Ao longo de quase 30 anos de carreira,
Mariana, que é filha do fotógrafo Pedro de Moraes e da actriz Vera Barreto
Leite, participou de diversos projectos mundo afora sobre Vinicius e, ainda que
até este ano não tivesse gravado as músicas do avô, sempre se debruçou sobre a obra dele. “Não por ser neta, mas por
ser uma fiel seguidora do João Gilberto, que foi o primeiro e grande intérprete
de Vinicius”, diz ela. Actriz de formação —e discípula do Teatro Oficina de Zé
Celso—, Mariana sempre mistura poesia, histórias e música em seus shows. A
oportunidade de preparar um curso sobre o avô, que começa no dia 10 de Agosto,
deu-lhe a ideia de levar suas histórias aos palcos, quando a quarentena acabar.
“Quero contar as histórias dele, a história das músicas dele e dos valores
éticos que ele passou para a família, sobre como viver a vida”.

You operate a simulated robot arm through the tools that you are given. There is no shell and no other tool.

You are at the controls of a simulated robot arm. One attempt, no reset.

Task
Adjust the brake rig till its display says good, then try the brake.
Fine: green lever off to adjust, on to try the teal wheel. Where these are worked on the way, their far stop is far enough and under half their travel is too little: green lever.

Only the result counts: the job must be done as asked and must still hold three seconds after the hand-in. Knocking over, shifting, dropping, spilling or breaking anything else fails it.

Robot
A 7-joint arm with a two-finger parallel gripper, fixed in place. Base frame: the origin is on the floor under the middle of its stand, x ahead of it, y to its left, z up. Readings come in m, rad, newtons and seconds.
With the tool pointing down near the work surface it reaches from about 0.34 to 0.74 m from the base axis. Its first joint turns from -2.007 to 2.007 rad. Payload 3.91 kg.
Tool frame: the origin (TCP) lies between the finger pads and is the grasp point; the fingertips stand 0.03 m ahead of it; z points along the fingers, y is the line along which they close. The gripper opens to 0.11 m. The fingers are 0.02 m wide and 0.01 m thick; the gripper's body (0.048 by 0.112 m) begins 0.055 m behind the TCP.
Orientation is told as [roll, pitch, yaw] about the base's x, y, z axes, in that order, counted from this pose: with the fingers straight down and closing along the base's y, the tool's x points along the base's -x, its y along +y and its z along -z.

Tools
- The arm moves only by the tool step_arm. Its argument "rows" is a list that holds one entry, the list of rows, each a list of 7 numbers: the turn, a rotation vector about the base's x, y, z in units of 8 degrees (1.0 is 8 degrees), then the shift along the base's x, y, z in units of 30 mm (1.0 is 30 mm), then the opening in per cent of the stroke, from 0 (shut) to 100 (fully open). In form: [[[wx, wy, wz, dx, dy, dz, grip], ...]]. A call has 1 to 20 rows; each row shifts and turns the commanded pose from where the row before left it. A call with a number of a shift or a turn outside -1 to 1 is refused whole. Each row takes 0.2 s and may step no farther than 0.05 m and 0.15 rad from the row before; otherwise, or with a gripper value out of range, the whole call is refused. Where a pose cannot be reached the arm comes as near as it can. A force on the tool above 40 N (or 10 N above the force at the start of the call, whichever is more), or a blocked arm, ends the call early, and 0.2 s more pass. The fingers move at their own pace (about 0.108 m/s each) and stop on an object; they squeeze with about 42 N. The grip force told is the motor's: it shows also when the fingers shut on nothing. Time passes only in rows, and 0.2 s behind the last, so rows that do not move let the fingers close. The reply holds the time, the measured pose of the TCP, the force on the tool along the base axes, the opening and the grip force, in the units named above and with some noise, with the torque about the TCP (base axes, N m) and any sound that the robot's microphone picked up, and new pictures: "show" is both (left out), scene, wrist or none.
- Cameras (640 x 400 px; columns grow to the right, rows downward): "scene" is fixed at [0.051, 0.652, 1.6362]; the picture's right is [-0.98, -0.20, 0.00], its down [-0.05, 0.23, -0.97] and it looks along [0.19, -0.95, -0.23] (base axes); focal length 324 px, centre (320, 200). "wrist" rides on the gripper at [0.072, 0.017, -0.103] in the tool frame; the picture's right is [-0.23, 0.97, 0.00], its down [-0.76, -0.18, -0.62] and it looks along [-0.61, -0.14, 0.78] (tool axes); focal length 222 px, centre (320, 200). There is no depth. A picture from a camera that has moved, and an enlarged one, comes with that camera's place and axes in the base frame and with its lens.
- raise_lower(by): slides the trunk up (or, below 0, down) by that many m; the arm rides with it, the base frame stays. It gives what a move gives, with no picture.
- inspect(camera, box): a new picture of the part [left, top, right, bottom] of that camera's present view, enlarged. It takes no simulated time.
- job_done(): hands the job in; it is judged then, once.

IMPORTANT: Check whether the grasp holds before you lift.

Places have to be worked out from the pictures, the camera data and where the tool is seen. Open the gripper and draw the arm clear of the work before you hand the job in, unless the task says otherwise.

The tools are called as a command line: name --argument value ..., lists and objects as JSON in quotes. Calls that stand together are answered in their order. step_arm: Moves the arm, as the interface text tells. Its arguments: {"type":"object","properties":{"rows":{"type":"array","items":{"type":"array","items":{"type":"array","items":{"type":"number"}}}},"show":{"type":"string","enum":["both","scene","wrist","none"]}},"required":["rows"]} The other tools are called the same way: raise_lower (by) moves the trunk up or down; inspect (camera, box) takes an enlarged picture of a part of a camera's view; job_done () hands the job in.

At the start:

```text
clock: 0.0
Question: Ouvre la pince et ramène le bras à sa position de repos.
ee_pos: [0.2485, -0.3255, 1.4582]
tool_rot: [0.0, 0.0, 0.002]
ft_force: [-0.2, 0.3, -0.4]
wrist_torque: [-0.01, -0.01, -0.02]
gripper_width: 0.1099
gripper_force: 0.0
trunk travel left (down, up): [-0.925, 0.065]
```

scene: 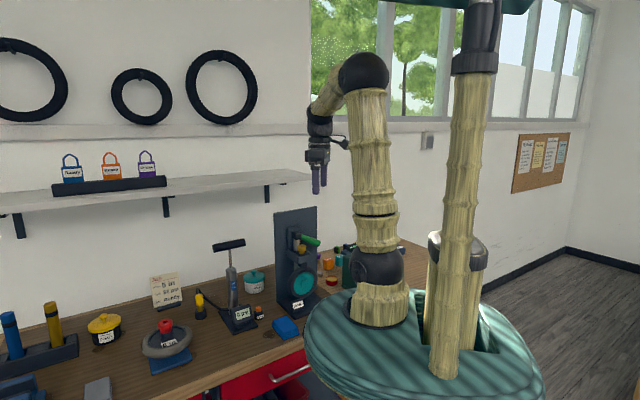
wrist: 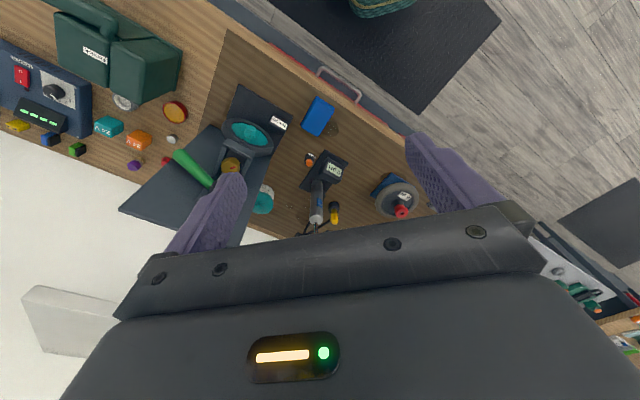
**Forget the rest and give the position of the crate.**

Uma dessas histórias é sobre como o jovem
poeta consagrado, que recebeu uma bolsa de estudos para a Universidade de
Oxford, conheceu aquele com quem construiria quiçá a maior parceria do cancioneiro
brasileiro: Tom Jobim. Vinicius escreveu a peça O Orfeu da Conceição e
moveu mundos e fundos —pedindo empréstimos a amigos e endividando-se— com o
sonho de encená-la no Teatro Municipal. Enquanto buscava um compositor para o
musical, conheceu Tom Jobim. E o sonho deu certo. A peça foi apresentada
durante três noites e entrou para a história como a primeira vez em que 36
negros se apresentaram no panteão das artes cénicas brasileiras. O Orfeu da
Conceição tornar-se-ia o filme Orfeu Negro (ou Orfeu do
Carnaval), de 1959, dirigido pelo francês Marcel Camus, que ganhou o Oscar de
Melhor Filme Estrangeiro e a Palma de Ouro em Cannes.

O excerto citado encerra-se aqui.